- _WHAT IS REQUIRED_
Where a line contains the string "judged", copy that line.

- _MATERIAL PROVIDED_
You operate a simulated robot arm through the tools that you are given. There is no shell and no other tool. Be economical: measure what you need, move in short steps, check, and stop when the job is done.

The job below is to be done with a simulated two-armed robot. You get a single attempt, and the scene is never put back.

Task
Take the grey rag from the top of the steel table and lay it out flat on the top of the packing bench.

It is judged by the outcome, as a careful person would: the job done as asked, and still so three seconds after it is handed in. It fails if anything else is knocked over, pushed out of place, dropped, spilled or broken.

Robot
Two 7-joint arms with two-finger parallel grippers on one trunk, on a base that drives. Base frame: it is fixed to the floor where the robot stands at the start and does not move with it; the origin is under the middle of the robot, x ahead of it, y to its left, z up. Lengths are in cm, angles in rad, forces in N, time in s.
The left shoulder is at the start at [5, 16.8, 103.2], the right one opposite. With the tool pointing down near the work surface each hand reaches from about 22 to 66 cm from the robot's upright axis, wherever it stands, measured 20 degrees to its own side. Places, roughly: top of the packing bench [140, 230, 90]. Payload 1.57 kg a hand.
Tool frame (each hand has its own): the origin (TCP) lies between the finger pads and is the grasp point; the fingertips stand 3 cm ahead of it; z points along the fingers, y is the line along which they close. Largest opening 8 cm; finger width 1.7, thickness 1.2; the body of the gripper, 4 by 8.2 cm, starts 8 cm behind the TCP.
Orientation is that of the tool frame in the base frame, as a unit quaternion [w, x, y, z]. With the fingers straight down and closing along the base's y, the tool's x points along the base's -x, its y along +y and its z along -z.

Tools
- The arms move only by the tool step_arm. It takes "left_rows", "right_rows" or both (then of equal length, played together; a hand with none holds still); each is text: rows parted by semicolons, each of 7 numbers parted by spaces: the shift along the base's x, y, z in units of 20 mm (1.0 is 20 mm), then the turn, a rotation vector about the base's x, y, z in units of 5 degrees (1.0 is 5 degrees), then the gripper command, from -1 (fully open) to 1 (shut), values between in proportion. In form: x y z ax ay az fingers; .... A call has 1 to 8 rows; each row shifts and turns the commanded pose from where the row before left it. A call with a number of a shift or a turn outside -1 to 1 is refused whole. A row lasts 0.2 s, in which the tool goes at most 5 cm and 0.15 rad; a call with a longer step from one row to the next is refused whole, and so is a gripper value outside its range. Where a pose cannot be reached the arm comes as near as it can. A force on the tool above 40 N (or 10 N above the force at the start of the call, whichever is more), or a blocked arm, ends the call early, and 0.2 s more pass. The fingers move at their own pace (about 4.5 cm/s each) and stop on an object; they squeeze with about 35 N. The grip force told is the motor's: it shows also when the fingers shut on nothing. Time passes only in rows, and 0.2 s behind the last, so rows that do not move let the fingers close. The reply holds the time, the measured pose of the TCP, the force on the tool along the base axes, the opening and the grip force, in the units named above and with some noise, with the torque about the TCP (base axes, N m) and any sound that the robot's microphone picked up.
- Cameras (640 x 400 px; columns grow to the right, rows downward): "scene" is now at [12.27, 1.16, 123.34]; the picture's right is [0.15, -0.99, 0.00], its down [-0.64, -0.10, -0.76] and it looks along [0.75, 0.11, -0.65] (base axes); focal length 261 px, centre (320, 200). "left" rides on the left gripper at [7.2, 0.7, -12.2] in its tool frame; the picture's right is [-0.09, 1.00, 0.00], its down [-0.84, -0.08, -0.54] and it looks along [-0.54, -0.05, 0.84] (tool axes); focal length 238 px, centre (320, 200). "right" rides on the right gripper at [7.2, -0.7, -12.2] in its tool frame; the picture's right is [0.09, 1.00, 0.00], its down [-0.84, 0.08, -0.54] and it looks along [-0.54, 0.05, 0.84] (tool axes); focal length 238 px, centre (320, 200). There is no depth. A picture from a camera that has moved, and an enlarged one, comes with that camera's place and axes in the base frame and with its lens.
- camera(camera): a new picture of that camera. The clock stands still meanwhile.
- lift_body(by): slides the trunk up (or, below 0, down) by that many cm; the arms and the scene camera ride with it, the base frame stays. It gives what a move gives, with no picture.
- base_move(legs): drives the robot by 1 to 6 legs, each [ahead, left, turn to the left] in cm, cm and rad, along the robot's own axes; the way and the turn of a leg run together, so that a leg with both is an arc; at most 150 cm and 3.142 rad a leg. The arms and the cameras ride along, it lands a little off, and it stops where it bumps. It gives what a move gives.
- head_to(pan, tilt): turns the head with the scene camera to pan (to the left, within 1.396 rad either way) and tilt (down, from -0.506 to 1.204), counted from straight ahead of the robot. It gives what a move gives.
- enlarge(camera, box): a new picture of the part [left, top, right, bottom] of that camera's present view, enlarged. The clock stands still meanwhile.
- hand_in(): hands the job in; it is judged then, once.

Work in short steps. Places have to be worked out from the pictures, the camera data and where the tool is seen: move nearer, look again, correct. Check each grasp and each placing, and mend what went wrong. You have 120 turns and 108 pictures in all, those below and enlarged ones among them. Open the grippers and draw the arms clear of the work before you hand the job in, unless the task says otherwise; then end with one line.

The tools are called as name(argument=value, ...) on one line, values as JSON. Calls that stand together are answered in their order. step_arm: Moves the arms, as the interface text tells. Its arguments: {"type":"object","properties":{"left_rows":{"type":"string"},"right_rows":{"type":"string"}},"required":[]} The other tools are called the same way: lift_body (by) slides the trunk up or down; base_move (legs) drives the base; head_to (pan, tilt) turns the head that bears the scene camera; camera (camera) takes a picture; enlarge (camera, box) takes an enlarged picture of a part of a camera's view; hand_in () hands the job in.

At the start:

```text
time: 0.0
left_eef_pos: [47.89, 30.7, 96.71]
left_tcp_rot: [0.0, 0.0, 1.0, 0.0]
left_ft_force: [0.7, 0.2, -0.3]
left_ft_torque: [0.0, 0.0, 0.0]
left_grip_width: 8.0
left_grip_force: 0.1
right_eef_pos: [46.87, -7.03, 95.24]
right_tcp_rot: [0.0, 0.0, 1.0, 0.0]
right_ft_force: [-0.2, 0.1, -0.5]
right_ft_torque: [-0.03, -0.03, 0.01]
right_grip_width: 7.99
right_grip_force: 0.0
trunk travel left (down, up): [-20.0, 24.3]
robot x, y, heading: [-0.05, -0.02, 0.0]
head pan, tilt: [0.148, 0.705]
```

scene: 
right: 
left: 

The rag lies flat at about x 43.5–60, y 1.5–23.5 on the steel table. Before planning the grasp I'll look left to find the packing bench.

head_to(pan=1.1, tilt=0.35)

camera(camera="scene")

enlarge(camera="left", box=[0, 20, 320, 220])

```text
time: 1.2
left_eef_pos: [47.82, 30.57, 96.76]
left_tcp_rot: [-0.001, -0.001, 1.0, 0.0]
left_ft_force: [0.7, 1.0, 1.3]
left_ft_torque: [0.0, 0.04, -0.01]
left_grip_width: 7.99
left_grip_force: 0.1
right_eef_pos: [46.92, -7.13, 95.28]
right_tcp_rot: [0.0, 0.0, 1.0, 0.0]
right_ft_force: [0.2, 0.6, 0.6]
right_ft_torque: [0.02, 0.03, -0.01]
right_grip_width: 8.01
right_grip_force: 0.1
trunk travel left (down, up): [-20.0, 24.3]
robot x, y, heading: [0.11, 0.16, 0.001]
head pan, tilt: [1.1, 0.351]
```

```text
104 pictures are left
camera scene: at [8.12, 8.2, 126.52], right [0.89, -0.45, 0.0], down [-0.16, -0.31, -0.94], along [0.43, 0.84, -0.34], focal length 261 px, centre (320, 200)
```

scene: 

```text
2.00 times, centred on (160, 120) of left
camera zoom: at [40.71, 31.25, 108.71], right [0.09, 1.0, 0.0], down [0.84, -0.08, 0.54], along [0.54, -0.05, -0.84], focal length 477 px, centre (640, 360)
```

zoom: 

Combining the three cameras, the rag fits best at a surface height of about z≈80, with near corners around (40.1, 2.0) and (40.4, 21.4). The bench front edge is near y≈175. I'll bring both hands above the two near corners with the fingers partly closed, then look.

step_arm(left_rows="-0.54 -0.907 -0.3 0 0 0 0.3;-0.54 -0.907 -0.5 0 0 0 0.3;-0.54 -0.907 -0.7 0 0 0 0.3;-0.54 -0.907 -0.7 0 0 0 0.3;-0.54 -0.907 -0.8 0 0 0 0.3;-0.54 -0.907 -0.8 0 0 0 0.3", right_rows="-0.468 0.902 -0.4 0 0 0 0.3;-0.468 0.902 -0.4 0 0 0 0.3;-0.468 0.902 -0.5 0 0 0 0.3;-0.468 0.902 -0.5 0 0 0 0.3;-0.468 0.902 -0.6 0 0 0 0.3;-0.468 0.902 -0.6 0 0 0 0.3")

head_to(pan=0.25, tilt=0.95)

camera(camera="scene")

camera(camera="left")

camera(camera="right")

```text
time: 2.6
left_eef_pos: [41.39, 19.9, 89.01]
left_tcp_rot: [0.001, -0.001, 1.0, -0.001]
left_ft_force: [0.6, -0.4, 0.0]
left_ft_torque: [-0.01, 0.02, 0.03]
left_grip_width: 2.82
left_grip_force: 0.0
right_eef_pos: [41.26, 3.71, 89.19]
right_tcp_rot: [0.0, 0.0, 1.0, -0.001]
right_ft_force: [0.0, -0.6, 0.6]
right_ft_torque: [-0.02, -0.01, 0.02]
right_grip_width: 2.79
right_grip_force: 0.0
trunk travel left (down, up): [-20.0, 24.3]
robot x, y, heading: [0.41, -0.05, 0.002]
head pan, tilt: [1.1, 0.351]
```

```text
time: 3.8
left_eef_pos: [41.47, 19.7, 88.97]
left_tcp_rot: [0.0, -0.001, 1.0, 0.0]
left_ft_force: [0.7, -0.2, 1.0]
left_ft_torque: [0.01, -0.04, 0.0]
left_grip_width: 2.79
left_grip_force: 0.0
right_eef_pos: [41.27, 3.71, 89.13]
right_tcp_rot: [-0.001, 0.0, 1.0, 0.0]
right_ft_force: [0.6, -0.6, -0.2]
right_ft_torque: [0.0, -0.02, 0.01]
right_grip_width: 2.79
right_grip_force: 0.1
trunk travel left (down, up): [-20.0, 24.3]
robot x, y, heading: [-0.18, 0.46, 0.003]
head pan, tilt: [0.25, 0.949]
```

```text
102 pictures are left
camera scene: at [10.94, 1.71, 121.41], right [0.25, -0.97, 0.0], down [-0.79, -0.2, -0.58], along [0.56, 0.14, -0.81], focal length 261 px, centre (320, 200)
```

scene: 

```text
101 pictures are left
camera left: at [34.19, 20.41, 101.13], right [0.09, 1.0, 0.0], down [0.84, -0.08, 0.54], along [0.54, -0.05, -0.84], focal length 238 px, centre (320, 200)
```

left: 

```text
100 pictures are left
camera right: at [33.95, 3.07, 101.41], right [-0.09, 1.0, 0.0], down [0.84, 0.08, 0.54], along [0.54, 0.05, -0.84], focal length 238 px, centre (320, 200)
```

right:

- _THE RESPONSE_
It is judged by the outcome, as a careful person would: the job done as asked, and still so three seconds after it is handed in. It fails if anything else is knocked over, pushed out of place, dropped, spilled or broken.
- hand_in(): hands the job in; it is judged then, once.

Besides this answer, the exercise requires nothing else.